◆ DIRECTIVE ◆
Pick up the given passage at the point where it stops and go on.

◆ DATA SHOWN ◆
↓

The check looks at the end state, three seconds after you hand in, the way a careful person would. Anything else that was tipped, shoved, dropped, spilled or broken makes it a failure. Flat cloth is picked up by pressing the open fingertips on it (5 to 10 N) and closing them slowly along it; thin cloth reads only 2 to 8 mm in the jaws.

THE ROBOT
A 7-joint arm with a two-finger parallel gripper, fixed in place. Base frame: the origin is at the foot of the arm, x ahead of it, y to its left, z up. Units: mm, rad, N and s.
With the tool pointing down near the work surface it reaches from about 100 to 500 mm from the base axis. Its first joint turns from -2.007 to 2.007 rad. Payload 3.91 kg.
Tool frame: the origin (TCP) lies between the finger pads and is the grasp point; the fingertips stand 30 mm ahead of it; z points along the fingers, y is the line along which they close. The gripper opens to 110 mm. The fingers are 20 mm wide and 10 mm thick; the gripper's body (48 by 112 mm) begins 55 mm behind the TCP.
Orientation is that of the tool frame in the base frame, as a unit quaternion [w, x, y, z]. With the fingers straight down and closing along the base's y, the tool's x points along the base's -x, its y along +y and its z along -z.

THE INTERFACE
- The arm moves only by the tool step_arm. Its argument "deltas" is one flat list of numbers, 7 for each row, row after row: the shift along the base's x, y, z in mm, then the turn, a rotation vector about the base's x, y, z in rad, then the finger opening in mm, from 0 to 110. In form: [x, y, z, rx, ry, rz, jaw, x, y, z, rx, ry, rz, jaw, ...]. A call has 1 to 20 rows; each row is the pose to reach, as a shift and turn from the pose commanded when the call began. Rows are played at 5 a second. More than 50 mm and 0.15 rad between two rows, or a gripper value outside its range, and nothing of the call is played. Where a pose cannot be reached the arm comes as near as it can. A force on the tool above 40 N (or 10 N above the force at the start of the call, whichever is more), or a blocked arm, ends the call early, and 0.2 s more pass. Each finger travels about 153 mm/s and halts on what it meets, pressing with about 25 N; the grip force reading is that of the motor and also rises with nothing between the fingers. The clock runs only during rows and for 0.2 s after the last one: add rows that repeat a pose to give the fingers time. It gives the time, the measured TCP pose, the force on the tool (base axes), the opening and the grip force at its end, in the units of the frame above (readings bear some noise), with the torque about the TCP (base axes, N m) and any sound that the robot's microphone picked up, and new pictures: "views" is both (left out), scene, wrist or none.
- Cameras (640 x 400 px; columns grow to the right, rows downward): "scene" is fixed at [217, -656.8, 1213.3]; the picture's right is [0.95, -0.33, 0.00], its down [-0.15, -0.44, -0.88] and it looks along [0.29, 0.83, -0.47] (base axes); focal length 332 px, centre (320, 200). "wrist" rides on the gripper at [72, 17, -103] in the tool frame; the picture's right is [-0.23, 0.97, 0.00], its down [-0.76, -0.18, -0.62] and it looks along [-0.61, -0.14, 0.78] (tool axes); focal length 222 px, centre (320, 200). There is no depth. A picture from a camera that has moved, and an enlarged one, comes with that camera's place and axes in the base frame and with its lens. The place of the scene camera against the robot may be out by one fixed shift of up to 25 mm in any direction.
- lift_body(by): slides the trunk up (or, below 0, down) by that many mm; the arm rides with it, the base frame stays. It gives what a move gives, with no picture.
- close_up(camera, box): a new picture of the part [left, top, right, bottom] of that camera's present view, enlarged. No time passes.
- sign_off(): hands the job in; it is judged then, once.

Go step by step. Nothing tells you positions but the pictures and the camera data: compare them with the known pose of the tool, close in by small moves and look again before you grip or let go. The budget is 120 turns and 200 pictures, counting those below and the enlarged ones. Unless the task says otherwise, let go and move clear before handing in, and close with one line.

↑

◆ GIVEN PASSAGE ◆
↓

ISRAEL HISTORICAL SIGHTSEEING CO.
REGULATION D SUBSCRIPTION AGREEMENT
AND INVESTMENT REPRESENTATION
SECTION 1 .
1.1
Subscription
.
(a) The
undersigned, intending to be legally bound, hereby
irrevocably subscribes for and agrees to purchase
____________ shares (the “Shares”) of the common
stock (the “Common Stock”) of Israel Historical
Sightseeing Co., a Nevada corporation (the "Company") in a
transaction exempt from the registration requirements of the
Securities Act of 1933, as amended (the “Securities
Act”). The undersigned understands that the
Shares are being sold in connection with an offering by the
Company of an aggregate of up to 2,000,000 shares of Common
Stock for total proceeds of up to $100,000.
1.2
Purchase of
Shares .
The undersigned understands
and acknowledges that the purchase price to be remitted to
the Company in exchange for the Shares shall be ____________
dollars ($______) or $0.05 per Share. The Company
shall deliver the Shares to the undersigned promptly after
the acceptance of this Subscription Agreement by the
Company.
1.3
Acceptance or
Rejection .
(a) The
undersigned understands and agrees that the Company reserves
the right to reject this subscription for the Shares if, in
its reasonable judgment, it deems such action in the best
interest of the Company, at any time prior to the Closing,
notwithstanding prior receipt by the undersigned of notice of
acceptance of the undersigned's subscription.

↑

◆ EXPECTED ANSWER ◆
(b) The
undersigned understands and agrees that its subscription for
the Shares is irrevocable.
(c) In
the event the sale of the Shares subscribed for by the
undersigned is not consummated by the Company for any reason
(in which event this Subscription Agreement shall be deemed
to be rejected), this Subscription Agreement and any other
agreement entered into between the undersigned and the
Company relating to this subscription shall thereafter have
no force or effect and the Company shall promptly return or
cause to be returned to the undersigned the purchase price
remitted to the Company by the undersigned, without interest
thereon or deduction therefrom, in exchange for the
Shares.
SECTION 2 .
2.1
Closing.
The closing (the "Closing") of the purchase and
sale of the Shares, shall occur simultaneously with the
acceptance by the Company of the undersigned's subscription,
as evidenced by the Company's execution of this Subscription
Agreement.
SECTION 3 .
3.1
Investor
Representations and Warranties . The
undersigned hereby acknowledges, represents and warrants to,
and agrees with, the Company and its affiliates as
follows:
(a)
Investment
Purposes . The undersigned is acquiring the
Shares for his own account as principal, not as a nominee or
agent, for investment purposes only, and not with a view to,
or for, resale, distribution or fractionalization thereof in
whole or in part and no other person has a direct or indirect
beneficial interest in such Shares or any portion
thereof. Further, the undersigned does not have
any contract, undertaking, agreement or arrangement with any
person to sell, transfer or grant participations to such
person or to any third person, with respect to the Shares for
which the undersigned is subscribing or any part of the
Shares.
(b)
Authority
. The undersigned has full power and authority to
enter into this Agreement, the execution and delivery of this
Agreement has been duly authorized, if applicable, and this
Agreement constitutes a valid and legally binding obligation
of the undersigned.
(c)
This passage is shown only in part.